Maybe the sports bar idea will catch on; it's hard to tell in the dead of summer, but as one sports fan I know noted, "Putting up a couple of TV screens and dart games doesn't make it a sports bar; the fans decide where they want to go."
I think a gimmick was needed at night, because the food itself is not much of a draw.
JAMM AQUINO / JAQUINO@STARBULLETIN.COM
Hukilau Honolulu, in the lobby of the Executive Centre on Bishop Street, caters to a busy lunch crowd.
HUKILAU DOES fill an important niche at lunch time. Considering the vast number of people who work in the area, there are few places where worker bees can enjoy a reasonably priced sit-down lunch. Most downtown eateries are geared toward the grab-and-run lunch, and that works on most days, but sometimes a leisurely change of pace is nice.
Hukilau hits the right spots at lunch with such heavy-duty crowd pleasers as a prime rib melt ($8.95) and a half-pound Kobe burger ($9.95) topped with about a quarter of an avocado (like Kua 'Aina's avocado burger), slices of bacon, fried onions and chipotle aioli, in addition to the usual lettuce and tomato. Ask for it cooked rare and you stand a chance of getting it at medium doneness.
The deep-fried katsu treatment given a portobello mushroom sandwich ($8.50) defeats the purpose of having a healthful burger alternative, and it's topped with Brie to boot, but it is tasty with its sun-dried tomato dressing. A heavy layer of juicy grilled onions, and roasted peppers likely out of a jar, watered down the crisp katsu effect, but it was bound to get mushed up in your opu anyway.
Entrees are $9.95 to $14.95, and a shiitake and Boursin-stuffed chicken breast with a deep-fried crust and truffle kabayaki butter sauce seems like a deal at $9.95. In comparison, I couldn't understand why a stir-fried dish of duck and tiger prawn chow mein was $12.95, when the amount of duck and shrimpy shrimp was negligible. The shrimp was split in half to make less look like more.
Presentation is lackluster, pure cafeteria or sports bar on stark white plates, but at prices of about $7.50 for salads, $8.50 to $9.95 for sandwiches, most people wouldn't care that some of the produce looks wilted.

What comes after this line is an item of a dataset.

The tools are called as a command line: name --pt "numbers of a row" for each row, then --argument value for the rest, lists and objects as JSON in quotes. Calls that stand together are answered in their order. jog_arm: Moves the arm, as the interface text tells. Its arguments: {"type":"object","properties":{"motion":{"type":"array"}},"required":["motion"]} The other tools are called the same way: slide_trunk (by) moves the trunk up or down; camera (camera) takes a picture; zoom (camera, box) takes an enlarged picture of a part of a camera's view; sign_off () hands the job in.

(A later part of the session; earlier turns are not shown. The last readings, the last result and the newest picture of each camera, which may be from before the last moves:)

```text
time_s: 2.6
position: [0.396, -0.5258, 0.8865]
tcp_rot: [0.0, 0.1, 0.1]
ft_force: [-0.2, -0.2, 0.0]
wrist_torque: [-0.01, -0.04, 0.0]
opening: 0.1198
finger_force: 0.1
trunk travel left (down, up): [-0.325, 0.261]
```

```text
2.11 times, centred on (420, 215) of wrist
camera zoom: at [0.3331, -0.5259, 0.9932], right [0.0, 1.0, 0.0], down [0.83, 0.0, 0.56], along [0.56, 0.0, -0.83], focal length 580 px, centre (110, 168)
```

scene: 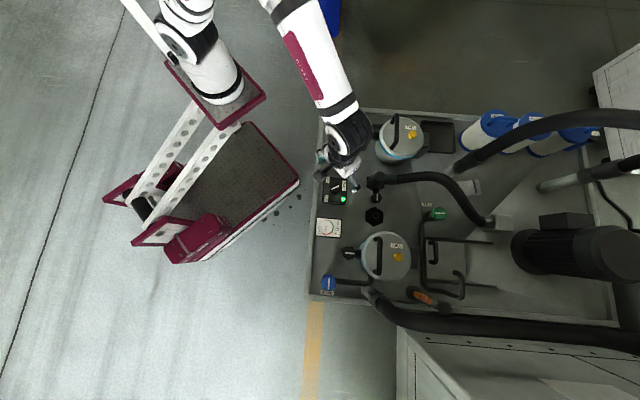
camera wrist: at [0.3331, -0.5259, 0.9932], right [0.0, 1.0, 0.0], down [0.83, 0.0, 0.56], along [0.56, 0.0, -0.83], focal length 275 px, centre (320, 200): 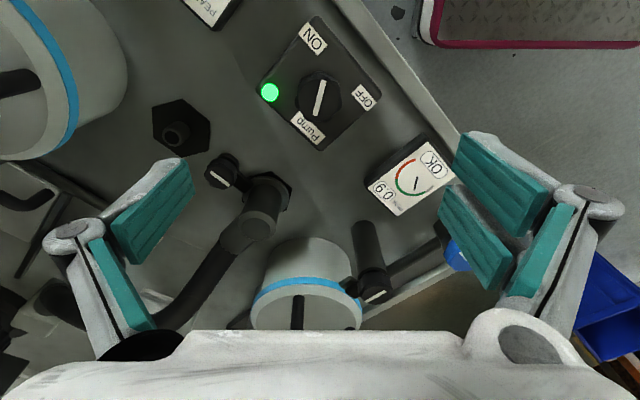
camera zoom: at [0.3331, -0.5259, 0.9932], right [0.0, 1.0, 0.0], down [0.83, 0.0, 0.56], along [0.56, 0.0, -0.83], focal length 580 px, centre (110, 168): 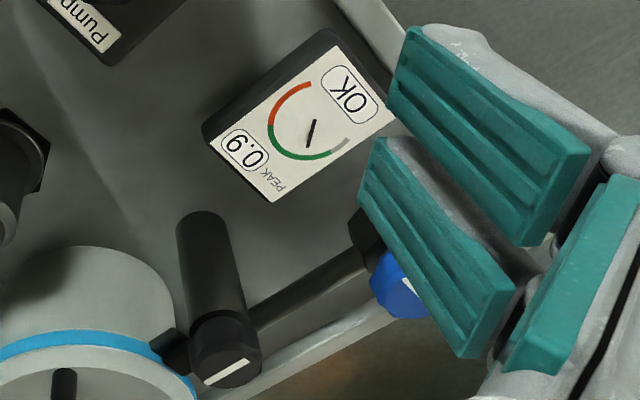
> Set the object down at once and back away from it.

It's at night that the incongruity can't be missed -- more bar than restaurant, with some prices set at levels associated with finer dining rooms. Fire-roasted rib-eye ($21.95) didn't disappoint, but for the price, I expect better than 1970s-style presentation of a dollop of mashed potatoes and four stalks of asparagus. Similarly, blue crab cioppino, $23.95, arrived in a shallow dish three times too small, such that the seafood rose above the soup, making it look like muddy sludge. On top of that, the broth tasted like old fish.
It's best to stick to the appetizers, although these are not fail-safe either. Ahi-avocado poke ($8.95) should be a no-brainer, but not when the avocado is also old. Granted, they don't make the avocado, but they should show a little respect toward patrons and know when it's too brown and mushy to serve.
A Huki-Wing Platter ($11.95) comes with mix-and-match options of buffalo wings, habanero-mango BBQ wings or garlic wings with ko chu jang sauce. Heavy duty stuff. The Buffalo wings are a ringer for those served at The Shack, but the blue cheese buttermilk dressing never materialized.
They'd probably be better off using the lunch menu at night.
One last note for other would-be restaurateurs: It should be obvious by now, but there is a LOT of competition for diners' dollars and the economy is not getting better anytime soon. Unless you're prepared to put something out there that's BETTER or DIFFERENT, don't bother. I would love to have good things to say about every restaurant, but you have to meet me halfway.